Since taking office, the president has often struggled to enact his desired policies and actions, for a variety of reasons: a noncompliant Congress (under both Democratic and Republican leadership); his own short attention span or inattention to detail; and sometimes the best efforts of his own aides to stymie him. Where the ordinary policy process fails Trump, he sometimes turns to his Twitter account, and has often found it more effective than traditional channels.

The lack of support for Yovanovitch in March wasn’t the only example of the State Department’s terror about Trump’s tweets. A month later, Yovanovitch received a call from Washington at 1 a.m. Kiev time, telling her to be on the next plane back to the United States. She was told it was for her own “security” and “well-being.” Back in the capital, she met with then–Deputy Secretary John Sullivan.

“The deputy secretary said that, you know, he was sorry this was all happening, that the president had lost confidence, and I would need to depart my post,” she recalled. “I said, what have I done wrong? And he said, you’ve done nothing wrong. And he said that he had had to speak to ambassadors who had been recalled for cause before and this was not that.”

Then Sullivan explained why she’d been ordered home so abruptly: “The reason they pulled me back is that they were worried that if I wasn’t, you know, physically out of Ukraine, that there would be, you know, some sort of public … tweet or something else from the White House,” she said. “And so this was to make sure that I would be treated with as much respect as possible.” The State Department was terrified of the prospect of a presidential tweet and was scrambling to protect its own loyal officers from the president.

Twitter is often seen as Trump’s most effective tool for communicating with the general population, but as Yovanovitch’s account shows, it may be most effective at cowing bureaucrats and forcing them to comply with his wishes.

Though the administration has been ever more, as Thomas Wright notes, overtaken by yes-men, Trump has often in the past found his aides unwilling to do things that they think are stupid, foolhardy, or self-destructive. Former White House Counsel Don McGahn refused to fire Special Counsel Robert Mueller, for Trump’s own good. The former economic adviser Gary Cohn delayed tariffs and even swiped a letter terminating a trade agreement from the president’s desk to prevent him from signing it. Former Defense Secretary James Mattis reportedly simply refused to do things Trump told him to do, from attempting to kill the Syrian dictator Bashar al-Assad to punishing Amazon for harsh coverage in The Washington Post, a paper owned by Amazon CEO Jeff Bezos.

This is not some mythical deep state composed of Barack Obama loyalists. These are Trump’s own political appointees, from Cabinet-level secretaries down. Many of them seem to distrust the president’s judgment (for good reason), and they don’t hesitate to find ways to slow-walk the ideas that they think are bad.

But Trump has a way to flank them, 280 characters at a time.
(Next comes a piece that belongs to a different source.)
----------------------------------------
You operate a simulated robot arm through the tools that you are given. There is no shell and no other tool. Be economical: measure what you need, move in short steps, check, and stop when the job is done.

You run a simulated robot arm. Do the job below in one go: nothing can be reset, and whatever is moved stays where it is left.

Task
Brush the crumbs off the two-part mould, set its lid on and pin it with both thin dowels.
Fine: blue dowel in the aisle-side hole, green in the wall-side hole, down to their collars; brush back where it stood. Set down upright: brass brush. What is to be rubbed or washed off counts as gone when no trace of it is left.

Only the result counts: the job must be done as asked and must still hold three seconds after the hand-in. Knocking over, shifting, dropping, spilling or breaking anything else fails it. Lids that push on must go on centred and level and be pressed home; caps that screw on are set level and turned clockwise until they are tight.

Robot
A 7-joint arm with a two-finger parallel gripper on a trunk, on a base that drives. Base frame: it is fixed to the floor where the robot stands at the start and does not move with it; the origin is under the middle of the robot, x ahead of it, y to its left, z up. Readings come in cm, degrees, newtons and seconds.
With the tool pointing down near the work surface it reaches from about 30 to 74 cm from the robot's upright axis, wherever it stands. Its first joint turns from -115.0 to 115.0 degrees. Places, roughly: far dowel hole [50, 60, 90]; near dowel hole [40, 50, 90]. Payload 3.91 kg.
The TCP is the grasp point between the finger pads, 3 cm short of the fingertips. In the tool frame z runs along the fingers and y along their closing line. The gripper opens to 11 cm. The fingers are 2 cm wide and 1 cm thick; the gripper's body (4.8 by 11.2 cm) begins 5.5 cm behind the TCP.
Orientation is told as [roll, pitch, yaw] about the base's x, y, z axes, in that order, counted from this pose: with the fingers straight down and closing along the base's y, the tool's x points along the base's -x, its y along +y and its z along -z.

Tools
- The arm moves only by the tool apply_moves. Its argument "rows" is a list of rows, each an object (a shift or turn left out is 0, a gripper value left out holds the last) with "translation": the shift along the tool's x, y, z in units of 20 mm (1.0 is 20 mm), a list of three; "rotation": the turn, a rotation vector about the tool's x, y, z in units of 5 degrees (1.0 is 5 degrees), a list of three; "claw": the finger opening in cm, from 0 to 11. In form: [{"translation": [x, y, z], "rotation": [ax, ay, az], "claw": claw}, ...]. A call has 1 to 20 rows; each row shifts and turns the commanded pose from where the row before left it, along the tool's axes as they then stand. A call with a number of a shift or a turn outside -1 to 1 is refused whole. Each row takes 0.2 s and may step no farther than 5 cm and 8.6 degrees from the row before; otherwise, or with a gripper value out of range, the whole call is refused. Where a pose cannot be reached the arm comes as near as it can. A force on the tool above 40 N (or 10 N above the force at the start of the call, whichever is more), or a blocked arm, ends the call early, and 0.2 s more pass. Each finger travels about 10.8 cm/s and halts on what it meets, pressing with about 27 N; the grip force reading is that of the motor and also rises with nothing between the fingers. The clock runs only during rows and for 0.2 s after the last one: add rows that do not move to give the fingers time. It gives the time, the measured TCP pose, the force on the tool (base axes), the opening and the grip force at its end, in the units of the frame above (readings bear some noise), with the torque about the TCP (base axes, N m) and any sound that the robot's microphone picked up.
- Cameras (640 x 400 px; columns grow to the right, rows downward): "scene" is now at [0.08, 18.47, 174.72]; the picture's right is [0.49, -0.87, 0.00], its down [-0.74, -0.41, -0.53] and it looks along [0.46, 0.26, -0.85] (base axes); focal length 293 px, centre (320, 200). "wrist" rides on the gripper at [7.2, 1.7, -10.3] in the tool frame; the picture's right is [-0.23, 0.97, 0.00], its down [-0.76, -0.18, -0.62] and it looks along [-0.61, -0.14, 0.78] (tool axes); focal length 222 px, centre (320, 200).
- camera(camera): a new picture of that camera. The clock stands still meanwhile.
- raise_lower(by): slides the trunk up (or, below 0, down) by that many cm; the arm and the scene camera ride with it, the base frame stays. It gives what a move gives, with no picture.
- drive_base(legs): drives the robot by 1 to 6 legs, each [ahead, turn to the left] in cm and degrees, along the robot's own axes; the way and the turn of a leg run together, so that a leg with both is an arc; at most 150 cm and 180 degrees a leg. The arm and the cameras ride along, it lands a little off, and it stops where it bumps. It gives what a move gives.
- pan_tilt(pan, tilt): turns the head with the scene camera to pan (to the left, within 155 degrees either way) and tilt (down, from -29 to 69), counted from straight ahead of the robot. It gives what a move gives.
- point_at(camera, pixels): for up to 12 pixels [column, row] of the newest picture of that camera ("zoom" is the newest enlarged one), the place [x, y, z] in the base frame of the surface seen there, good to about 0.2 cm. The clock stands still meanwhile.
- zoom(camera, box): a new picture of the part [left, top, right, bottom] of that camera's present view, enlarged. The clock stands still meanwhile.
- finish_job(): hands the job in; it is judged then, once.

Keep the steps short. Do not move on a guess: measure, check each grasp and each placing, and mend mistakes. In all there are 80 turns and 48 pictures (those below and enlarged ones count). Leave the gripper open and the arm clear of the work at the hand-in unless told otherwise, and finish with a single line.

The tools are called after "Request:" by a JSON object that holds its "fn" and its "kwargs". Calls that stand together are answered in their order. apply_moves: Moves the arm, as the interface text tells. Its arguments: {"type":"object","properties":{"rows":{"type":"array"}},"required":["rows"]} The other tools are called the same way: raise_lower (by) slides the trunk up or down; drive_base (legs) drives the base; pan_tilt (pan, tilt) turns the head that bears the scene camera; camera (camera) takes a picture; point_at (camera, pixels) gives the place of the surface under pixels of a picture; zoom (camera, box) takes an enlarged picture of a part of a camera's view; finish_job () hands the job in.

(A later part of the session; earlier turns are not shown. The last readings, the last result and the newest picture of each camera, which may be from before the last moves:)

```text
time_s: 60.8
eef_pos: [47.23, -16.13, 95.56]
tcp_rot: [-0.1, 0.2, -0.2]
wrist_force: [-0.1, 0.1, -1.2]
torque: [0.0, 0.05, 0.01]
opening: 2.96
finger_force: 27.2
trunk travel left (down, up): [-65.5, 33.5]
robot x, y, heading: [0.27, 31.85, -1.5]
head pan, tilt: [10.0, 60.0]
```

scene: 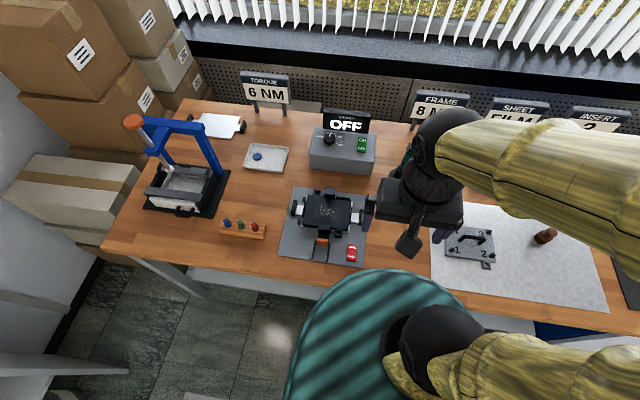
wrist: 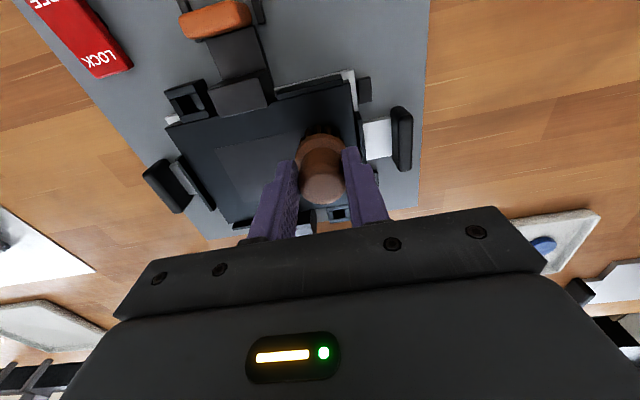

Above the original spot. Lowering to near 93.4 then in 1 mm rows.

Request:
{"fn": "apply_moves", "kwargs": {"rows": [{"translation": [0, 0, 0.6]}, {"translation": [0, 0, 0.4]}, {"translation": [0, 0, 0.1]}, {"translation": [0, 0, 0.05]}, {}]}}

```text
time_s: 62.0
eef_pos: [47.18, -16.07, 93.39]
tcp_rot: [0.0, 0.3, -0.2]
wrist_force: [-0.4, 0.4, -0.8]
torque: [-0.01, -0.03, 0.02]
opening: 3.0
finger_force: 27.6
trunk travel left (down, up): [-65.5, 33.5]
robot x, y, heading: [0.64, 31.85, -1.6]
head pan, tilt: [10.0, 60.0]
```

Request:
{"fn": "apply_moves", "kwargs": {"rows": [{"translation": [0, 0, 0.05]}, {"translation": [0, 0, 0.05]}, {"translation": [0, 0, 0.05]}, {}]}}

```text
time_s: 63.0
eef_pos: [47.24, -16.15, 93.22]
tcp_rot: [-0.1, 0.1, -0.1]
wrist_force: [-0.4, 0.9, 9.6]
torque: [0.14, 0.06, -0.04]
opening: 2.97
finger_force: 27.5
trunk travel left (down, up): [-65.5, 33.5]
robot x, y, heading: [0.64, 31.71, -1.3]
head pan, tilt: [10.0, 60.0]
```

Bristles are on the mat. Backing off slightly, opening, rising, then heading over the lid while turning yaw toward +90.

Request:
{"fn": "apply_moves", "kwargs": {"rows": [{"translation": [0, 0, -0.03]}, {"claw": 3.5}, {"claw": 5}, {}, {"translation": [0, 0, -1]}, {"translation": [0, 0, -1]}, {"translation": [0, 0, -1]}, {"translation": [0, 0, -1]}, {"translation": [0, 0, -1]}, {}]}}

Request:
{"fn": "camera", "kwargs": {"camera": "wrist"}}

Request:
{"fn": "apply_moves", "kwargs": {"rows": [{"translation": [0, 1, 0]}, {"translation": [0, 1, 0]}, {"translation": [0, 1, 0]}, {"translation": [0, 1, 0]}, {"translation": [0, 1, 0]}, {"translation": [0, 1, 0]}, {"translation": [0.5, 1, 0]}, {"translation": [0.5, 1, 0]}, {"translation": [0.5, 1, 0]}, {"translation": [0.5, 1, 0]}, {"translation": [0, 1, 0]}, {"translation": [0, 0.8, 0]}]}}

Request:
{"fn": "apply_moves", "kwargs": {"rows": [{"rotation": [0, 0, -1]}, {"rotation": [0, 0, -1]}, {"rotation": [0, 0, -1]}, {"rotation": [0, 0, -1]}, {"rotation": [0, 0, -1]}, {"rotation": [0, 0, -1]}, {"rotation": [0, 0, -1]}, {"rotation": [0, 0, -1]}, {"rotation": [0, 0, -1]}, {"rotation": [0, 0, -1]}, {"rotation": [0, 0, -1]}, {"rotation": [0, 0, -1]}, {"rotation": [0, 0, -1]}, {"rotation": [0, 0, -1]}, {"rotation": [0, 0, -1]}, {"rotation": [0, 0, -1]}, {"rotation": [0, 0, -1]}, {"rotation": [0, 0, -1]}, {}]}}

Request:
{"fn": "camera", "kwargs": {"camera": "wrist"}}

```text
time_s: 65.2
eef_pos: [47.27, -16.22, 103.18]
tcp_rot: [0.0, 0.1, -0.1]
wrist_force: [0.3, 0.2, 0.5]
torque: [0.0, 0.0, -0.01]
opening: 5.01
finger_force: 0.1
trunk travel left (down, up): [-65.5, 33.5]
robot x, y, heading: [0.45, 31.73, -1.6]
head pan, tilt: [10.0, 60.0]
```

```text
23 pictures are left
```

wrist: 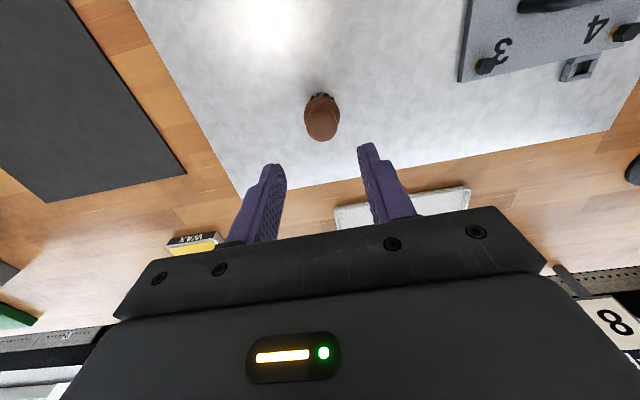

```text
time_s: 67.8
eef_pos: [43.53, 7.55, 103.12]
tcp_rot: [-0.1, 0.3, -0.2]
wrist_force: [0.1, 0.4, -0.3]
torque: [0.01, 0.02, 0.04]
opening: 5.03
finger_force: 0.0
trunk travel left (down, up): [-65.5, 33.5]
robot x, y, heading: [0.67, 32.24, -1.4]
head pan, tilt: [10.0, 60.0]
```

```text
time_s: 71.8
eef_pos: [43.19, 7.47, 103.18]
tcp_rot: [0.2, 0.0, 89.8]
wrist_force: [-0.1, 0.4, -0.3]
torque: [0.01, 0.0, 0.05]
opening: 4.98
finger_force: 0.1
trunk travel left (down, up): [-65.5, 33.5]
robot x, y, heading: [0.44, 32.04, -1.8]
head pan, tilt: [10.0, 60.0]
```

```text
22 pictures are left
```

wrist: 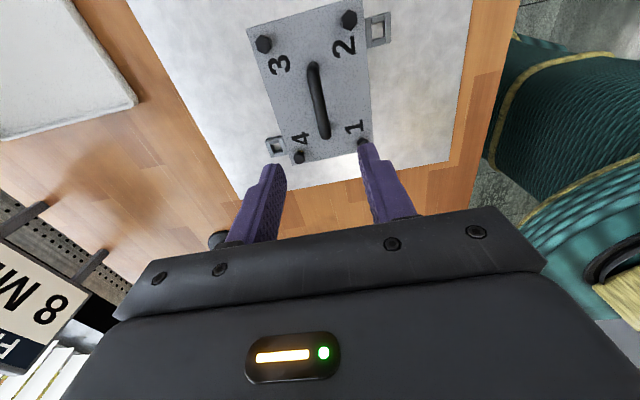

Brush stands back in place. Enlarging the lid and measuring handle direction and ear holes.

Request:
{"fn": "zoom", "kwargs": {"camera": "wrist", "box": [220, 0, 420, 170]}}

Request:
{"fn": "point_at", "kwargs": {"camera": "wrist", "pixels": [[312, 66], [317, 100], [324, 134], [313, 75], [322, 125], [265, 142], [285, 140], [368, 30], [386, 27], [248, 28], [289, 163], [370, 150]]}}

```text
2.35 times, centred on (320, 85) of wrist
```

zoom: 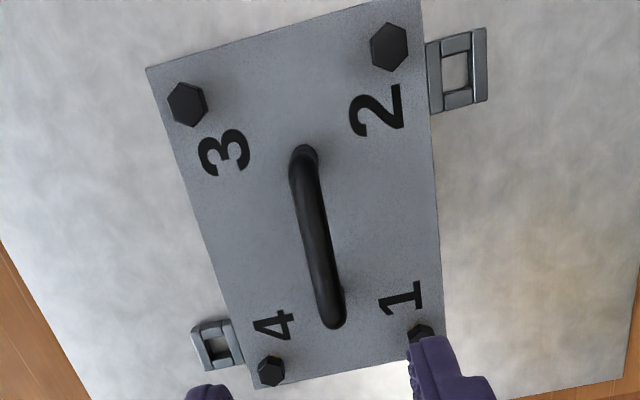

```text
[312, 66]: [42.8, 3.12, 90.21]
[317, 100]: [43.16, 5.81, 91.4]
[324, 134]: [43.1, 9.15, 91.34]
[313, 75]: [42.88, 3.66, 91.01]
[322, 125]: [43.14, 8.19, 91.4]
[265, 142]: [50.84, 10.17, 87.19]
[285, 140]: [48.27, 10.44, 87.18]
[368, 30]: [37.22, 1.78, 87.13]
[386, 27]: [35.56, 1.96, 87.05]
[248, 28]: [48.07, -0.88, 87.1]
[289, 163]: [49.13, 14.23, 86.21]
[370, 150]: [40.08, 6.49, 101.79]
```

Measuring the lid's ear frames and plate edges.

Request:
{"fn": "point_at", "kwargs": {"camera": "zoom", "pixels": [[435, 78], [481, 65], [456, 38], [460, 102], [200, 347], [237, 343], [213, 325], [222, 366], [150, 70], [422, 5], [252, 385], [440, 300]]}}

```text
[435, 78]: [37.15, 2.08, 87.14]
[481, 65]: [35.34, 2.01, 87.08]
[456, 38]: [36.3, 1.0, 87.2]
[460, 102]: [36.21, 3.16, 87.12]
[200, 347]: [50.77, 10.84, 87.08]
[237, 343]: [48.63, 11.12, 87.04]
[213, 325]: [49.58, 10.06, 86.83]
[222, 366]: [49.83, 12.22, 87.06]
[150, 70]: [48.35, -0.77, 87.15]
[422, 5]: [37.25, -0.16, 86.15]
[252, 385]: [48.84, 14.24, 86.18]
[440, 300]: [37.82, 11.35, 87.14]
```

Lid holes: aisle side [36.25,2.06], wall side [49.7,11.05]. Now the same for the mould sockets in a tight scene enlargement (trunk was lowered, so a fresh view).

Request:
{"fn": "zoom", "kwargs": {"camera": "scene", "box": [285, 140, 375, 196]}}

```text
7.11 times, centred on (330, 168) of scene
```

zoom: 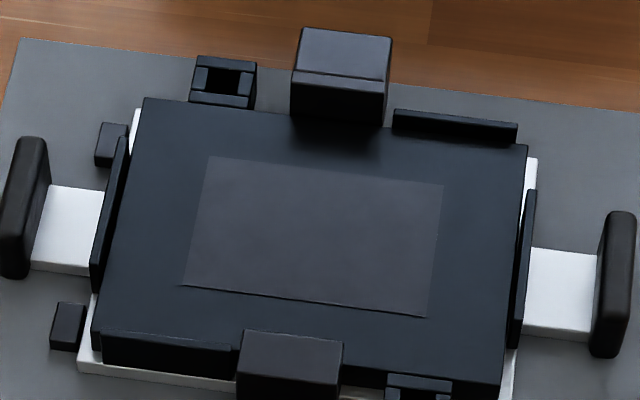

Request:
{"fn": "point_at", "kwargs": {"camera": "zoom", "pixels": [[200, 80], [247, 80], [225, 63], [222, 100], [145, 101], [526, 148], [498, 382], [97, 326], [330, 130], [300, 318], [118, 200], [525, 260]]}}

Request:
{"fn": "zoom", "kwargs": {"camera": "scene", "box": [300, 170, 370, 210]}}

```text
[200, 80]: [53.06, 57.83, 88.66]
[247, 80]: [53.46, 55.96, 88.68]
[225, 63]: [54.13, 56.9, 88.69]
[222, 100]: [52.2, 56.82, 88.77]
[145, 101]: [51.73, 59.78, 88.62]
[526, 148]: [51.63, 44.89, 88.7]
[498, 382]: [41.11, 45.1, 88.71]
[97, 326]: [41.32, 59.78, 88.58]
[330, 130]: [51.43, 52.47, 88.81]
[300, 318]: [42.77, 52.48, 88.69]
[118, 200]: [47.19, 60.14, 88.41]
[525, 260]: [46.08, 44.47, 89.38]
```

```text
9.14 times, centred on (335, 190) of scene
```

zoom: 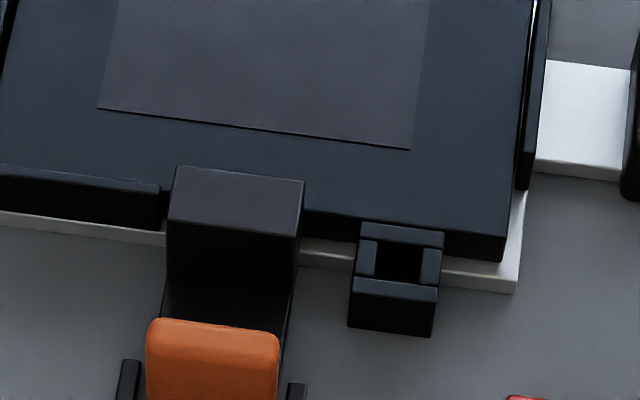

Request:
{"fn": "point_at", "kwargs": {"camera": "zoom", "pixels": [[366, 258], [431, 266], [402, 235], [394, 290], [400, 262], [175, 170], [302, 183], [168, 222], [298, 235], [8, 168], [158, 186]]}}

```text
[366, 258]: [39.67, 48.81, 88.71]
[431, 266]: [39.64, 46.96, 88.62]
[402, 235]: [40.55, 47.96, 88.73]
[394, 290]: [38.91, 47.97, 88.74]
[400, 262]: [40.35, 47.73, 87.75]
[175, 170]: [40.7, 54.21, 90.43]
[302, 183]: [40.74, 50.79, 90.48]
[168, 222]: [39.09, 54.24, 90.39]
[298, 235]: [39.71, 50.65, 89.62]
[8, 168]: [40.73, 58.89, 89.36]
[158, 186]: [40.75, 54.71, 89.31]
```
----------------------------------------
In a deep dive into the president’s social-media habits published over the weekend, The New York Times reported an anecdote that shows Trump’s acute awareness of this power:

In the Oval Office, an annoyed President Trump ended an argument he was having with his aides. He reached into a drawer, took out his iPhone and threw it on top of the historic Resolute Desk:

“Do you want me to settle this right now?”

There was no missing Mr. Trump’s threat that day in early 2017, the aides recalled. With a tweet, he could fling a directive to the world, and there was nothing they could do about it.

Sometimes, he has. In March 2018, the president took the Pentagon, including Mattis and top generals, by surprise when he announced on Twitter that he was banning transgender people from serving in the military. Faced with a public fait accompli, Mattis and the generals couldn’t smother the idea quietly. They were able to water it down somewhat, but a version of the policy eventually went into effect.

In December 2018, Trump abruptly announced a military withdrawal from Syria via tweet. Aides, including then–National Security Adviser John Bolton, were able to mostly walk that back—but as we now know, this was really only a temporary victory, because Trump eventually followed through in October. (Unless, of course, he reverses that too; who can say?)

The way the government bureaucracy leaps to react when Trump tweets these orders creates an awkward situation for the government’s lawyers at the Justice Department, who have repeatedly argued in court that the president’s tweets should not be taken either seriously or literally if they undercut the legitimacy of government actions. (In July, a federal judge reamed out a team of government lawyers after they agreed to drop a quest to include a citizenship question on the U.S. census, only to have the president tweet that he was not dropping the matter.) Federal judges may, on occasion, be willing to believe that the president’s tweets aren’t what matter. But executive-branch officials know better. Nothing seems to get them moving faster than a tweet.

The Yovanovitch deposition contained one more sign of just how far this obsession with Twitter has infiltrated their approach to politics. Baffled by the attacks on her, the ambassador consulted Gordon Sondland, a political appointee who is ambassador to the European Union, for advice.

“He said, you know, you need to go big or go home,” she recalled. “You need to, you know, tweet out there that you support the president, and that all these are lies and everything else.”

Yovanovitch, taken aback, did not act on the advice. A month later, she was recalled by her bosses in Washington, desperate to get her out of the country before a presidential tweet fusillade struck the U.S. embassy in Kiev.